03 Oct Carved in Stone – Jo Sweeting
Sometimes you meet a creative person whose approach to their work – and life – is as inspiring as their creations.
Sculptor and letter carver Jo Sweeting is one of those people. From her studio in Brighton, East Sussex, Jo’s imagination strolls through the English countryside seeking inspiration for her works featuring the landscape and human heads.
Jo draws from the Tibetan idea of ‘shul’ – traces left on a landscape by plants, people and animals as they move through life.
She joins us Under the Oak Tree to talk inspiration, determination and how disappointment can end up shaping your life and work in the most magical way…
“I try to capture fleeting moments in my works,” says Jo. “When I carve tiny summer blooms, they become part of the stone, something monumental that could last for thousands of years.”
“Everything about the landscape and the way we move through it inspires me. I haven’t been off this island for 20 years.”
Jo doesn’t need to travel for her mind to roam. “This land, this place… this stone. Everything starts from what I see around me.”
Rather than a formal apprenticeship in lettering, Jo comes from a fine art and sculpture background. Which means she feels freer to create more human, tactile stone pieces.
“I might start with a poem or a feeling,” she says. “I will think about certain words and the feeling of the thing as I turn it over in my head. It’s only really when I carve and work on stone that it develops into what it is meant to be.”
“I can cut a perfect line in stone,” says Jo. “I can make eyes look like eyes – but all of my heads and faces end up with quite different expressions.”
Jo loves the poet Edward Thomas, who wrote about the English landscape. “I did one head inspired by one of his poems, about going to France and looking back at this island of ours. One side of his face was soldierly, but the other side – turned to look back at England – had softened as he gazed back to these shores. My pieces come to life as I carve them.”
However, she had to find her own path to success. “When I finished my fine art degree I was supposed to go to the Royal Academy, and would have liked to do a formal apprenticeship in lettering, which is an ancient, specific art,” Jo explains. “However, I had already been studying for five years. I had children to look after. So, I ended up working as an art teacher, which I loved.”
Jo still created pieces for herself. “I knew that in the end if I really wanted to, I would find a way to work for myself.” And she did.
Now Jo can spend up to a year working on a single piece, which also requires nerves of steel. “For a long time the carving is nowhere near where you want it to be. It’s ugly, it’s rough – often for months. I have to walk away and shut the door and not look at it for a while. Then suddenly you think, “Yes!”‘.

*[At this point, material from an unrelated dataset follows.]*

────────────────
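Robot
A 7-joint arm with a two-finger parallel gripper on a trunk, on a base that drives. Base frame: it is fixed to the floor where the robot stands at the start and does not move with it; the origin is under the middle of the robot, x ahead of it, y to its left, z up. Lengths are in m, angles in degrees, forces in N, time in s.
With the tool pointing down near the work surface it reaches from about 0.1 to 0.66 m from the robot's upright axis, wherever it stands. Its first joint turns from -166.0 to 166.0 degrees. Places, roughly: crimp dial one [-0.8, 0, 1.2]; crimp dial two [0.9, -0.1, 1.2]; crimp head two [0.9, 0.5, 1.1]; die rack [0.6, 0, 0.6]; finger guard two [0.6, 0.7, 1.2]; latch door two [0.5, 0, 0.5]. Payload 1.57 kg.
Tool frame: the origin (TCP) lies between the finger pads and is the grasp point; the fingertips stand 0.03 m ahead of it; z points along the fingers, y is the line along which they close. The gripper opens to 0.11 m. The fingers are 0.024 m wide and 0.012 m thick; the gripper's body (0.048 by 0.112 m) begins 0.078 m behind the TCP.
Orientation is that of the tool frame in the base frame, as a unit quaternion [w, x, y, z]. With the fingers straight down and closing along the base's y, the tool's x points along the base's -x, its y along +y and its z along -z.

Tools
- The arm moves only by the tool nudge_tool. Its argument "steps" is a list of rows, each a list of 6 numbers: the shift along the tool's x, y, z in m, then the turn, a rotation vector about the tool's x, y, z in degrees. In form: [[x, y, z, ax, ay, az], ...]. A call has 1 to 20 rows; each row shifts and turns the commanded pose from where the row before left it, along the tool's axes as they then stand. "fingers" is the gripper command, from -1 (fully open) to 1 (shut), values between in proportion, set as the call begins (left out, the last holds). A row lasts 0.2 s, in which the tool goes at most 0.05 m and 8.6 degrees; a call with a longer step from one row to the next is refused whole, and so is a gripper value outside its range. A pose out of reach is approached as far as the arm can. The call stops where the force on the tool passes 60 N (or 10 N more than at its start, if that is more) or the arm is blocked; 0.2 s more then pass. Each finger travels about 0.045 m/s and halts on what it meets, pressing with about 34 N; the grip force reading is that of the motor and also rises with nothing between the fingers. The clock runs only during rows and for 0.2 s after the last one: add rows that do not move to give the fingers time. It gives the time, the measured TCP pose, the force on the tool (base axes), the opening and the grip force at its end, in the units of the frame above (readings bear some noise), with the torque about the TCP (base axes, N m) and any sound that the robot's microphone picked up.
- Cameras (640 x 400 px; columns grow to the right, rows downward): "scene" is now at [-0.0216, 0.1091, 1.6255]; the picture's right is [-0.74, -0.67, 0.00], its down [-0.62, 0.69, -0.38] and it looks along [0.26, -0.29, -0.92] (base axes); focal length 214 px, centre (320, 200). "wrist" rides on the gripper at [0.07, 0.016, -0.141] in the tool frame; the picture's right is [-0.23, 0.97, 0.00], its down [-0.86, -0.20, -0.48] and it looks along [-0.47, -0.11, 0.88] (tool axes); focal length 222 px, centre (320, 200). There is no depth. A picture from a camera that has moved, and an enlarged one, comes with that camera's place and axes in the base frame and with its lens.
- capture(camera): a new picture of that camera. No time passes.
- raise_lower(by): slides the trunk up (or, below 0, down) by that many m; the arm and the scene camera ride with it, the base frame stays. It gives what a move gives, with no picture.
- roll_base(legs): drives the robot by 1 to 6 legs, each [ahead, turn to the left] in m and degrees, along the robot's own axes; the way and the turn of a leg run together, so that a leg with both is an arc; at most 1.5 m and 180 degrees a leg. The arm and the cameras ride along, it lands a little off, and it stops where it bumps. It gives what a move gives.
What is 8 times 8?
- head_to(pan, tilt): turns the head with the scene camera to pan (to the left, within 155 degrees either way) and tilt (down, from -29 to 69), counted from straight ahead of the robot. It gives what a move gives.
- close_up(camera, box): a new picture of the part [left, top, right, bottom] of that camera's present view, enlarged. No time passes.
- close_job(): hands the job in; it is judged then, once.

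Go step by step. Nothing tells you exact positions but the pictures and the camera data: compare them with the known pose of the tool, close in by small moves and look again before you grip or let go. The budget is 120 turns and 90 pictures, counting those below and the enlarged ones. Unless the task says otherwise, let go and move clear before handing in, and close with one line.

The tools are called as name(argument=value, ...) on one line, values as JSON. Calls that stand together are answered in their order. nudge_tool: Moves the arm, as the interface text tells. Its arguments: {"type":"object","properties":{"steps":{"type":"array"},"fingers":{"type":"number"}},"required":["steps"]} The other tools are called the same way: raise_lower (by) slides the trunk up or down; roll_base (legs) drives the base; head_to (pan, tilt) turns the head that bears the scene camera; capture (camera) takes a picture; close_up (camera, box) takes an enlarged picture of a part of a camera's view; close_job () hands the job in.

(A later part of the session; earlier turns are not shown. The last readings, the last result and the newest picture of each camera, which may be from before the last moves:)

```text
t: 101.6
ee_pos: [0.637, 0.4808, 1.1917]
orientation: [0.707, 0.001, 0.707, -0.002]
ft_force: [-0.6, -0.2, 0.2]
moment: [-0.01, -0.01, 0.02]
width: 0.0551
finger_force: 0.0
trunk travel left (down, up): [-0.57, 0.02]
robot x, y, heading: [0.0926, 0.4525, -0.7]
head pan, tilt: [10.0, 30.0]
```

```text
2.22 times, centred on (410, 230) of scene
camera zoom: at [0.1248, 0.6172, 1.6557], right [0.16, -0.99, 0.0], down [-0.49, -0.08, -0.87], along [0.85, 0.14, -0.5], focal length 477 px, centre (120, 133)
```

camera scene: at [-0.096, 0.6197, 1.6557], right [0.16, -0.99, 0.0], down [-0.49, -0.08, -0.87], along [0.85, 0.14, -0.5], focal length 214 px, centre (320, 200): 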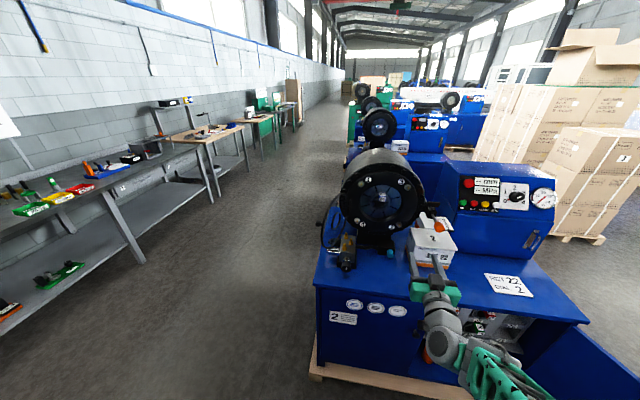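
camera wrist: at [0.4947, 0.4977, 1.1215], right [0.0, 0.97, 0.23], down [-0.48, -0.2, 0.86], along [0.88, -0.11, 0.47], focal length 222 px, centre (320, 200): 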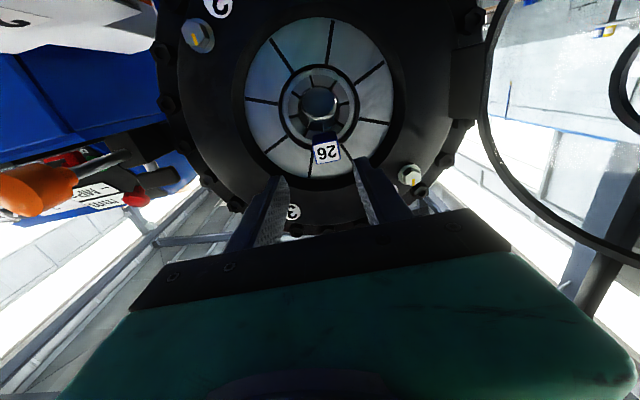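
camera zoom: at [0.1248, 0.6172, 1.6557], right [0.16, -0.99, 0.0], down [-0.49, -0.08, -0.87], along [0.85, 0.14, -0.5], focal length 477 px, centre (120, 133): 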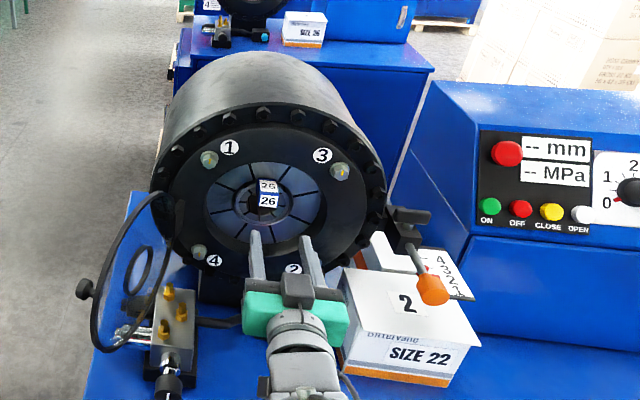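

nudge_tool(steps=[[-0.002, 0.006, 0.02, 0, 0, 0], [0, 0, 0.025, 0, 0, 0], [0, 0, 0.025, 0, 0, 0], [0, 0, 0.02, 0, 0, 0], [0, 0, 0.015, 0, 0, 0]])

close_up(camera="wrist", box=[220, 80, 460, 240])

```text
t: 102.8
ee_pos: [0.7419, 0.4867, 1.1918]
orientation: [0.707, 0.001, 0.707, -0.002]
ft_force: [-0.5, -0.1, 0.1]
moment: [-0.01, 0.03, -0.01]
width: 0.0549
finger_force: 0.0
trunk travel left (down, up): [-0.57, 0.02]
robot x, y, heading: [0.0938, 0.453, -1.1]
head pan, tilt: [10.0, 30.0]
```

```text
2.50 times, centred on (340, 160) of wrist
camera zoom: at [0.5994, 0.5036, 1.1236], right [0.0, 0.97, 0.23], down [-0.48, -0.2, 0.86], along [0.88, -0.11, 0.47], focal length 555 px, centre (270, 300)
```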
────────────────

Although Jo is a sculptor, working with stone rather than clay requires a leap of faith and a strong belief in the image or idea that has inspired her.
“As children, we are taught to play with building blocks to make things,” she explains. “Carving, on the other hand, means having the courage to take away rather than add. I could not physically carve the same thing twice, even from a similar block of stone. The result will always look and feel different.”
Which is why Jo feels honoured that those who commission her pieces are prepared to take a leap of faith with her. “I feel really lucky that people invest their belief in my belief. They have seen what I do, but they don’t really know what they are going to get. They believe in me to create something they will love.”
The rhythms of nature and the passing seasons all feature in Jo’s pieces. Each one, however big or small, calls out to be touched. The soft, sculptural beauty of her work seems so tied to the world around us, it looks as if nature itself has had a hand in its creation – which in a way it has.
Jo feels part of the landscape around her Sussex home, and part of the very song of life. “When I am carving I make a rhythm, tick, tick, tick,” she says. “When I drive afterwards I can feel that rhythm inside me and feel as if I am carving through the landscape in my car, like the lines through the surface of stone.”